Czy zwiastuny nie mówią za dużo?

O nowinkach filmowych dowiadujemy się na różne sposoby – czy to ze stron internetowych takich jak Filmweb, czy to z gazetek posiadających kilka zdań zapowiedzi oraz datę premiery. Większość z nas jednak ogląda trailery filmowe w kinie lub na YouTube, oczekując czegoś, co nie zdradzi za dużo i jednocześnie zainteresuje nas na tyle, aby prędzej czy później obejrzeć daną produkcję. Czy dzisiejsze zwiastuny spełniają swoją rolę?

Po teaserze Man of Steel, który nie mówił w zasadzie nic, nie mogłem doczekać się premiery.

Zwiastun powinien być ciekawy, tajemniczy i intrygujący – jedno- czy dwuminutowy zlepek scen ma sprawić, że widz zechce zagłębić się w świat przedstawiony i poznać dalszą część historii.
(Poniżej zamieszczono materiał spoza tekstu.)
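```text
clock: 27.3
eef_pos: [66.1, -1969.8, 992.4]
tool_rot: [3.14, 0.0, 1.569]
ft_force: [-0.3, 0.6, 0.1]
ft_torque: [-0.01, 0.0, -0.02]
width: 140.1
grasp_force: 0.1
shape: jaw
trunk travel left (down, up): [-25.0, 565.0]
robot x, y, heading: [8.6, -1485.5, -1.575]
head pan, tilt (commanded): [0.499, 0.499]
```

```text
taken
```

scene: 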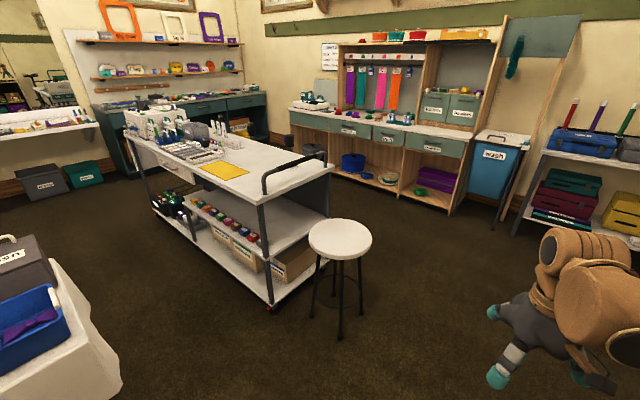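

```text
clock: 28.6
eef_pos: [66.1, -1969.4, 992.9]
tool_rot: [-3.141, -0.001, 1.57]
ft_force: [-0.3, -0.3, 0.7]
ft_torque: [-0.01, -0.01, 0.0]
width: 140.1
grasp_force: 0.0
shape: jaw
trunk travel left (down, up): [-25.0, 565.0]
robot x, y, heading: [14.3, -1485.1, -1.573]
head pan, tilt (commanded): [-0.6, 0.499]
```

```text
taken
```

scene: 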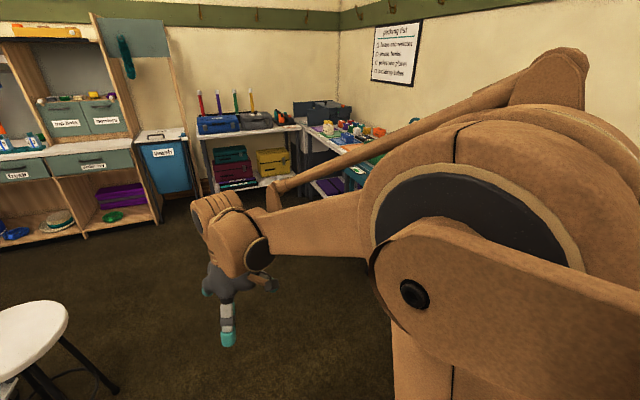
O ile w grach komputerowych aktualnie problem zbyt obszernych trailerów zanika – zazwyczaj mamy do czynienia z wcześniej przygotowanymi scenami niezawierającymi nawet sekundy prawdziwego gameplaya – o tyle w filmach trend ten jest utrzymywany przy życiu. Dlaczego?
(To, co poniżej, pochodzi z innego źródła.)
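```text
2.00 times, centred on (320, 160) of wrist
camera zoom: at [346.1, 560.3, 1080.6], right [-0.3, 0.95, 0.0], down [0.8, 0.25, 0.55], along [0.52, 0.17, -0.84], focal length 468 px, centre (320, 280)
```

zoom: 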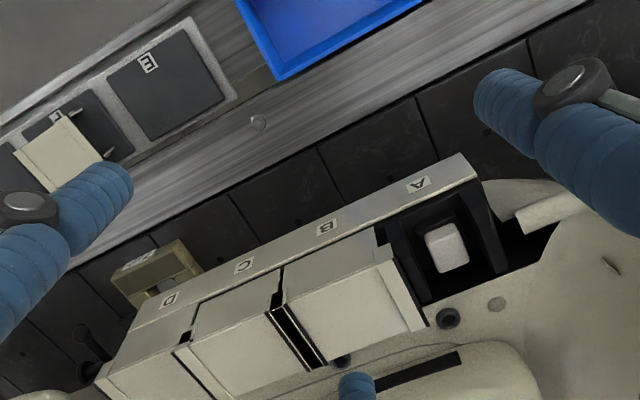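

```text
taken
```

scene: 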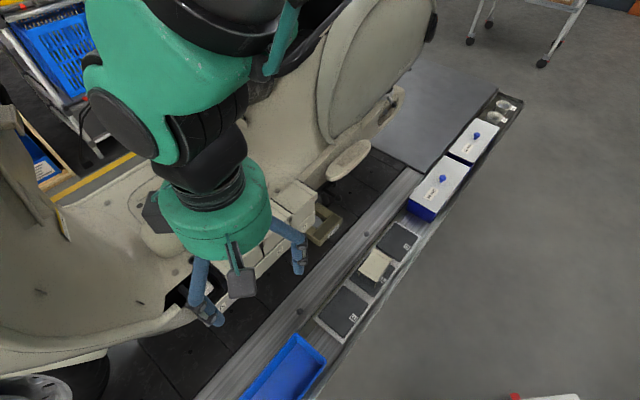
Mam wrażenie, że ostatnimi czasy ze świecą szukać takich zwiastunów jak np. Strażnicy Galaktyki. Trailer nie jest za długi, przedstawia najważniejsze postacie, zaciekawia i wywołuje uśmiech na twarzy. Nie są tutaj wcale potrzebne najlepsze sceny walki i najważniejszy zwrot akcji aby sprawić, żeby potencjalny widz wybrał się do kina. Produkcja sygnowana logiem Marvela pewnie nawet nie potrzebowałaby zwiastuna aby przyciągnąć tłumy – fakt faktem jednak, że trailer się pojawił i nie „spoileruje” za dużo.
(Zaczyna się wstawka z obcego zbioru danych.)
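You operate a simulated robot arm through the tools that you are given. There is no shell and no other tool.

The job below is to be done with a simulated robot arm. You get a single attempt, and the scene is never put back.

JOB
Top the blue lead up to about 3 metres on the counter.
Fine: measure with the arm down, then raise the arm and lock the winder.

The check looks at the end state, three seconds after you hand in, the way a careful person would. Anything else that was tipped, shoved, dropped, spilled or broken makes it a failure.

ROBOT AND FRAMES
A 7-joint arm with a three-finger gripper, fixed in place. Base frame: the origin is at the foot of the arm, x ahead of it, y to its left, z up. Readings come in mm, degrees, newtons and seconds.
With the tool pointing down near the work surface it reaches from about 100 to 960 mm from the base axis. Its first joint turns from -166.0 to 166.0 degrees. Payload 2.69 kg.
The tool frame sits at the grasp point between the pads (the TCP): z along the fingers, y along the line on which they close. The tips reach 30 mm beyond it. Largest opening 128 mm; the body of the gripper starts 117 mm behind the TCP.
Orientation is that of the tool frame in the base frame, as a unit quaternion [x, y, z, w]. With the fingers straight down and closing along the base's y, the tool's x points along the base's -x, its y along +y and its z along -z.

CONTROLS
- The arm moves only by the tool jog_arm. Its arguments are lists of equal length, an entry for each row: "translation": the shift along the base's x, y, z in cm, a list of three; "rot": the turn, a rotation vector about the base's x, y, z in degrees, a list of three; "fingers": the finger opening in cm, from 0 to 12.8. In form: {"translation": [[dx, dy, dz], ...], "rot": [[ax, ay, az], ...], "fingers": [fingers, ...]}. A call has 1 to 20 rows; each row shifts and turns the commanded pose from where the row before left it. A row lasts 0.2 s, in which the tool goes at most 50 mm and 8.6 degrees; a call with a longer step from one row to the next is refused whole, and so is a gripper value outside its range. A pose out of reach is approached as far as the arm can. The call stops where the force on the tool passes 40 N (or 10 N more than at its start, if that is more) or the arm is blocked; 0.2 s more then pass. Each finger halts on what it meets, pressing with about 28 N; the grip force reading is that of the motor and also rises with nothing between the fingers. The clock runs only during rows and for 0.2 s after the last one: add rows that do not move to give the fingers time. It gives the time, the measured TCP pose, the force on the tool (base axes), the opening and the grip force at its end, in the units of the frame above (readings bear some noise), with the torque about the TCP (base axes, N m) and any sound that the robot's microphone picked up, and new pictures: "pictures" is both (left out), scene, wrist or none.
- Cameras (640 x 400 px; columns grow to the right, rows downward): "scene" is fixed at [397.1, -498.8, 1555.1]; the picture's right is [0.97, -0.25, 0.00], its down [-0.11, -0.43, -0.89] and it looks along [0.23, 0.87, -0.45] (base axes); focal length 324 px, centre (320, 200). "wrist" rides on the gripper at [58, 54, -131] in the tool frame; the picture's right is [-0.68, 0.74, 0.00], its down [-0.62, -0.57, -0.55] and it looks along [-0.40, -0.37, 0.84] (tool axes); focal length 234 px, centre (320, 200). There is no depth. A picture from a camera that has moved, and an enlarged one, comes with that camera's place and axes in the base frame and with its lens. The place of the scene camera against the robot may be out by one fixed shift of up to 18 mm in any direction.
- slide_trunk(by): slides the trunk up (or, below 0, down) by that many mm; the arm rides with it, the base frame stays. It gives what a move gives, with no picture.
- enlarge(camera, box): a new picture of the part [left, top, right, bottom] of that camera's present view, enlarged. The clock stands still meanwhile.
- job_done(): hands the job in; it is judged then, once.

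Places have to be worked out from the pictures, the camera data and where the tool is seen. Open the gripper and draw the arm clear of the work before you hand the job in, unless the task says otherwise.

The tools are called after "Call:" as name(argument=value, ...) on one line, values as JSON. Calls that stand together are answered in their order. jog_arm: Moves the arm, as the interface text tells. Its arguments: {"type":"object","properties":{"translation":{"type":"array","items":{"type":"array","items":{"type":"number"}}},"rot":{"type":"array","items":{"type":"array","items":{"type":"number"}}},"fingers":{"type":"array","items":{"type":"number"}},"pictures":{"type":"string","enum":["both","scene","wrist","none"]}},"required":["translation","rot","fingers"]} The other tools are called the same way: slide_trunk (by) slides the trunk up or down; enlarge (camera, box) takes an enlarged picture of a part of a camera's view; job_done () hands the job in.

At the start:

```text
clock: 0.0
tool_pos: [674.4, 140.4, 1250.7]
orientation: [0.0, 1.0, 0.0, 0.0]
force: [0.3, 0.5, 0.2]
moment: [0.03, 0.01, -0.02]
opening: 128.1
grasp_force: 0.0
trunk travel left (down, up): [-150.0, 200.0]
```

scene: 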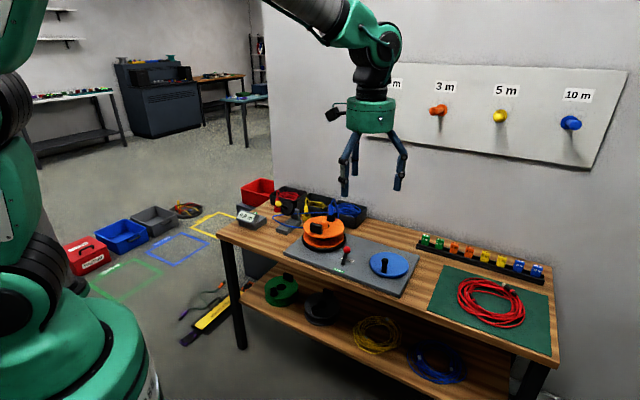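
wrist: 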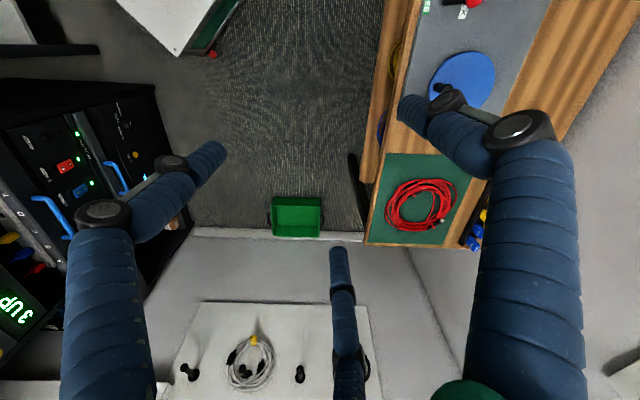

Absolutnym przeciwieństwem jest zwiastun Dawcy Pamięci, z pewnością za długi i opowiadający zbyt wiele. Naprawdę, czułbym się znacznie lepiej w trakcie seansu, gdybym nie wiedział do czego służą poranne zastrzyki lub co się dzieje ze starszymi i nieposłusznymi. Zwiastun pozbawia pełnej produkcji efektu zaskoczenia – jeżeli go oglądaliśmy, dobrze wiemy czego się spodziewać i film nie jest już tak interesujący. Owszem, pewnie pojawi się jeszcze jakiś zwrot akcji, o którym nie było mowy w trailerze – nie zmienia to faktu, że spora część zagadek została wyjaśniona w tym dwuipółminutowym montażu.

Zdaję sobie sprawę, że zazwyczaj pojawiają się co najmniej dwa trailery danej produkcji. W kinie jednak, przed seansem, nie mamy możliwości wyboru pomiędzy zwiastunem spoiler-free a zwiastunem przepakowanym akcją. Pokazuje się najlepsze sceny (Pacific Rim chociażby), dzięki czemu zapowiedź ogląda się znakomicie. Należy sobie jednak zadać jedno pytanie: jakim kosztem?